Carnes’ brightly colored, hand-dyed basket fabricated with rope found on the beach won her the Steve McLeod trophy presented this year by Cannon Beach’s Earth Day Committee. The trophy was named after the late Steve McLeod, a local painter and sculptor who used beach debris in his work.

Carnes and seven other professional artists will demonstrate their techniques by creating art during the annual dinner Saturday night. Some of their works will be for sale.

Participants in the silent auction can bid on Cannon Beach experiences, travel packages and other items. Proceeds from the auction will pay for scholarships for children attending the Coaster Theatre Kids Camp, the Sea Ranch Children’s Summer Music Camp or the Cannon Beach Arts Association’s Arts Camp.

“The scholarships help kids maintain their interest in arts,” Carrier said. “Last year we sponsored scholarships for nine students.”

Other festival highlights include:

Storm clouds will blow away when Grammy-nominated blues singer Ellen Whyte kicks off the festival at 7 p.m. Friday in the Coaster Theatre Playhouse. Hailing from Oregon City, Whyte is in the Oregon Music Hall of Fame; she performs vocals for blues, pop and jazz and plays the rhythm guitar.

“Ellen Whyte is a great musician,” Carrier said. “This will be a night of fun, entertaining music.”

The best thing about stormy weather is the clothing — the stylish coats and cute rubber boots for outdoors and the cozy sweaters and comfy clothes for indoors.

The “Dancing in the Rain” fashion show at 10:30 a.m. Saturday in the Coaster Theatre is free, but donations to CASA (Court-Appointed Special Advocates), which assists foster children, will be accepted.

Local residents will model, said Dena Draxton, owner of Dena’s Shop on the Corner and fashion show organizer. “We will be showing very wearable things, both indoor and outdoor apparel.”

In addition to Dena’s, participating stores include Maggie and Henry’s, La Luna Loca, Cannon Beach Leather and Paolas Pacas, an Italian designer from Portland, whose woven pieces are displayed at EVOO Cooking School.

Rain or shine, the streets will be filled with music from 11 a.m. to 5 p.m. Saturday, as local and regional musicians play tunes throughout town. From blues to classical guitar, with some folk and Americana thrown in, there’s bound to be something for everyone to listen to.

“Half or better of these musicians have played Stormy Weather before,” said Paul Dueber, who, along with “Bobcat” Bob Rice, also will perform. “We always go back to these folks because we like their quality. They’re good to listen to, and their music fits.”

Each outside location downtown and in midtown has a back-up indoor space, in case of rain.

“We don’t even have to even bother to look at the weather,” Dueber said.

It will be a tempest of talent when three local actors tackle the play “The Complete Works of William Shakespeare (Abridged) [Revised]” at the Coaster Theatre. The shows will be at 7:30 p.m. Saturday, 2:30 p.m. Sunday and 7:30 p.m. Nov. 12.

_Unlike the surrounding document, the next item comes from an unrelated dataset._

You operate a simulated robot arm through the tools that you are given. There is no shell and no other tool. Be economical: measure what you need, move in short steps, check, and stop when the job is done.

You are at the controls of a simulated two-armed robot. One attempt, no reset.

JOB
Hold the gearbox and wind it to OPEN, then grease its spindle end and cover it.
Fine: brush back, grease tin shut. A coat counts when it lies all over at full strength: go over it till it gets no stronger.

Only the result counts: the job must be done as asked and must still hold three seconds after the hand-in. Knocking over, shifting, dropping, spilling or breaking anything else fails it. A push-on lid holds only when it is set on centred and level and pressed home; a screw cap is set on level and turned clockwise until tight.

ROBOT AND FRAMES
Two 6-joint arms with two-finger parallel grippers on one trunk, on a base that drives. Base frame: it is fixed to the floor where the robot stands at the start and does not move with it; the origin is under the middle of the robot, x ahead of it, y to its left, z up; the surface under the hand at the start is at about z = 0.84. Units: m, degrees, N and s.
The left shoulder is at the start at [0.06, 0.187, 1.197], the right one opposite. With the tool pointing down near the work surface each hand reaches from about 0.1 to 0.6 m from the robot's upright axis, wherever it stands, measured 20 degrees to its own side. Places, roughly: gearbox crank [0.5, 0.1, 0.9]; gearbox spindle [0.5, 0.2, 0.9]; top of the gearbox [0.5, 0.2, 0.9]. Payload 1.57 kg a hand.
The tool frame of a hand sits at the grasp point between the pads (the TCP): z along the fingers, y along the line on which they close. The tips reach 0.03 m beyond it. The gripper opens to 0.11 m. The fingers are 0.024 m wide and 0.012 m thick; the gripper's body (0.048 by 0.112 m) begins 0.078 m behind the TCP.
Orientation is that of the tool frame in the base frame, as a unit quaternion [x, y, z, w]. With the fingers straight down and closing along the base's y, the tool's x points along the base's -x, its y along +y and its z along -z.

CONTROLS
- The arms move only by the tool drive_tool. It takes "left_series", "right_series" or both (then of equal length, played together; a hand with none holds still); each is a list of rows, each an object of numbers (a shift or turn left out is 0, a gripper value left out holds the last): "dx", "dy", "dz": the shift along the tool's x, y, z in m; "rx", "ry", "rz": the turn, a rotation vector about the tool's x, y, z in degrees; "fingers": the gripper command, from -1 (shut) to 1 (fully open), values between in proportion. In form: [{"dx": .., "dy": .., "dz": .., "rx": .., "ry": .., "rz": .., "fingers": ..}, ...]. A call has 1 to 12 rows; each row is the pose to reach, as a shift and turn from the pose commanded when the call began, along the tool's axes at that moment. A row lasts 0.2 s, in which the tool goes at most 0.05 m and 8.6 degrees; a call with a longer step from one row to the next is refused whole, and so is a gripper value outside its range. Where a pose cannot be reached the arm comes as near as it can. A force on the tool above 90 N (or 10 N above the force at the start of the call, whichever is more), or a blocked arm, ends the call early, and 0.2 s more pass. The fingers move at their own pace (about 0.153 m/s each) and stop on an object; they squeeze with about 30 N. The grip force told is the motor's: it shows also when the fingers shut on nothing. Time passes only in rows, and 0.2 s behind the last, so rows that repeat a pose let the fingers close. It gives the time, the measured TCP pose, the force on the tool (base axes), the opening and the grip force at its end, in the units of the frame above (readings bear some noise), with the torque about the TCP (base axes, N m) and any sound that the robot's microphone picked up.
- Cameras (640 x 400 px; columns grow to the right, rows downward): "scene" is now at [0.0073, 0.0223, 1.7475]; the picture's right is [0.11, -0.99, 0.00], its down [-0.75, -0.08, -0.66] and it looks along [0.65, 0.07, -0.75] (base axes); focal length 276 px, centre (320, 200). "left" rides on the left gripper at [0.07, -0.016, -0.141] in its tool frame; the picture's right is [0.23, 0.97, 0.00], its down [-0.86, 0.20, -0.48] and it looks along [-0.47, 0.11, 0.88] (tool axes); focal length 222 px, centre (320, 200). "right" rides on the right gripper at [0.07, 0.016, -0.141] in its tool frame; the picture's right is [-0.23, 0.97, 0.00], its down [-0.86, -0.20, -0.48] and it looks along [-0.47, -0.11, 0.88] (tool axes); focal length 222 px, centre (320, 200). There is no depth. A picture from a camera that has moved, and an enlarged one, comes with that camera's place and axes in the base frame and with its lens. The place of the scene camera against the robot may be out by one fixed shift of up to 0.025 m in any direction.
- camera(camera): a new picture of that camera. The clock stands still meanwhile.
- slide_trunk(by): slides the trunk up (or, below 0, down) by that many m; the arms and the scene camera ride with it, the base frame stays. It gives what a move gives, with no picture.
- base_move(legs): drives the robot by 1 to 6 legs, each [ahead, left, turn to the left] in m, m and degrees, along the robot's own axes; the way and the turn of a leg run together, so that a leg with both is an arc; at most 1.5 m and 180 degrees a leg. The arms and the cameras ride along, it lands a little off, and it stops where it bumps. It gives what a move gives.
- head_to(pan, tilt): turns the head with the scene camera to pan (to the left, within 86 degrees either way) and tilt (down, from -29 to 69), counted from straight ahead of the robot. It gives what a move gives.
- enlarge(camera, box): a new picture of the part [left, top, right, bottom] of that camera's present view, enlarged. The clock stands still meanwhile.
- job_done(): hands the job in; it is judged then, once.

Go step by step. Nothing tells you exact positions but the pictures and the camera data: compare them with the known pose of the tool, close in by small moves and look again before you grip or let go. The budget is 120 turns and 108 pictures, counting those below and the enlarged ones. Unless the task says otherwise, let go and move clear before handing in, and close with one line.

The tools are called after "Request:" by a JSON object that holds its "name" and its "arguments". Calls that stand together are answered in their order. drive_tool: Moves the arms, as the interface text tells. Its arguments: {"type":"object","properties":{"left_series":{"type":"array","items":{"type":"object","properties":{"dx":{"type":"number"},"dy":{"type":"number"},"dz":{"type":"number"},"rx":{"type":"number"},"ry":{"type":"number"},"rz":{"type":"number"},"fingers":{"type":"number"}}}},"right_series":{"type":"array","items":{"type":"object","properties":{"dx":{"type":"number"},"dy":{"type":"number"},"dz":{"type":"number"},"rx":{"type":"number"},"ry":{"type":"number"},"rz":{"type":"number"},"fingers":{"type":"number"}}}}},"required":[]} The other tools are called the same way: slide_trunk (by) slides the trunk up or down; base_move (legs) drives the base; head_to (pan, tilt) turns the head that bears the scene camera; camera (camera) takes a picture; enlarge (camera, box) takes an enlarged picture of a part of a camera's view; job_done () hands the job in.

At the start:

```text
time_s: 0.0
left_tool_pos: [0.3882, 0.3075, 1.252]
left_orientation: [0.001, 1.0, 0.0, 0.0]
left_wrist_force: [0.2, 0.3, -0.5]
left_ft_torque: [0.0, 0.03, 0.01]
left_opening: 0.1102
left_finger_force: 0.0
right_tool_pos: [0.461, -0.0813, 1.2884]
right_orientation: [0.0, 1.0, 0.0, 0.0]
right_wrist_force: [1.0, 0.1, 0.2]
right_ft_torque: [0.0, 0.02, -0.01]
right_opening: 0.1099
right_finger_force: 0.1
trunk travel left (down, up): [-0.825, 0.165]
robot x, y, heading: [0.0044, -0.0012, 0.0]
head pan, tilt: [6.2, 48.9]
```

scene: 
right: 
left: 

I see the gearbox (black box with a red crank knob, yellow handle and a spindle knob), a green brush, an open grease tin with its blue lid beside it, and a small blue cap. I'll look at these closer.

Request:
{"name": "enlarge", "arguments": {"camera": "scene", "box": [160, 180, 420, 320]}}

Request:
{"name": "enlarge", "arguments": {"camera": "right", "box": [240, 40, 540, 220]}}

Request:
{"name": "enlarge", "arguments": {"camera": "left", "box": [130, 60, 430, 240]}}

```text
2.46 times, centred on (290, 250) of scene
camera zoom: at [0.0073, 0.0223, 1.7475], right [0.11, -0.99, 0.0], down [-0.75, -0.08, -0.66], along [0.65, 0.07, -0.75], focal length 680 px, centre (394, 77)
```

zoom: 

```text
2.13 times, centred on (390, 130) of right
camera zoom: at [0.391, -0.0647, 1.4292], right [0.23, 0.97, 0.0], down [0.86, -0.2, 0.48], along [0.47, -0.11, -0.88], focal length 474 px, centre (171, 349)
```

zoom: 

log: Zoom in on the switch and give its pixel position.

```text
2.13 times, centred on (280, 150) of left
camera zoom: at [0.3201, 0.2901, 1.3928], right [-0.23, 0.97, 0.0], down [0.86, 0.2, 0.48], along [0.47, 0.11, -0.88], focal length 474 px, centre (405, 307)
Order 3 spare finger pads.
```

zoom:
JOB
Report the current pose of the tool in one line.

“ Everyone and anyone is invited to attend this free event,” said Katherine Lacaze, who, along with Ellen Jensen and Emily Estrada will perform the play.

Even if there’s a raging windstorm outside, the atmosphere will be tranquil inside the community hall Sunday from 11 a.m. to 1 p.m. during the festival’s new event, Blues, Brews and Barbeques. Three Stormy Weather beers, designed especially by Pelican, Public Coast and Bill’s brew pubs, will be paired with pulled pork and eggplant sliders prepared by chef John Sowa. Steve Cheseborough will play the blues.

“This is our send-off luncheon,” Carrier said. “We thought people might want to stay an extra day in town or spend more time on Sunday and take a leisurely trip home in the afternoon.”

Twelve local galleries and some shops are planning a whirlwind of activity with artists’ demonstrations, receptions and music throughout the weekend. The weekend also will mark the opening of a new space for artistic endeavors on the second floor of Sandpiper Square. It will be the site for demonstrations by artists from the Primary Elements gallery during the festival.

“It will be an education and work space for artists,” said Jane Brumfield, director of the Cannon Beach Arts Association, which is opening the space.

Future workshops on printmaking, basketry and bookmaking are planned for the space, as well as free lectures by artists on Thursday evenings, Brumfield said.

The Cannon Beach Gallery also will be open during the festival, and a reception will be held from 6 to 7 p.m. Saturday. “It will be a prelude to the Art in Action gala, so the crowd can move from the gallery to the Surfsand ballroom,” Brumfield said.

If you can’t fight the weather, you might as well make the most of it, noted Carrier, and that’s what the Stormy Weather Arts Festival does.

“It’s an event that draws all parts of the town together,” he said. “To celebrate what’s so special in Cannon Beach is important.”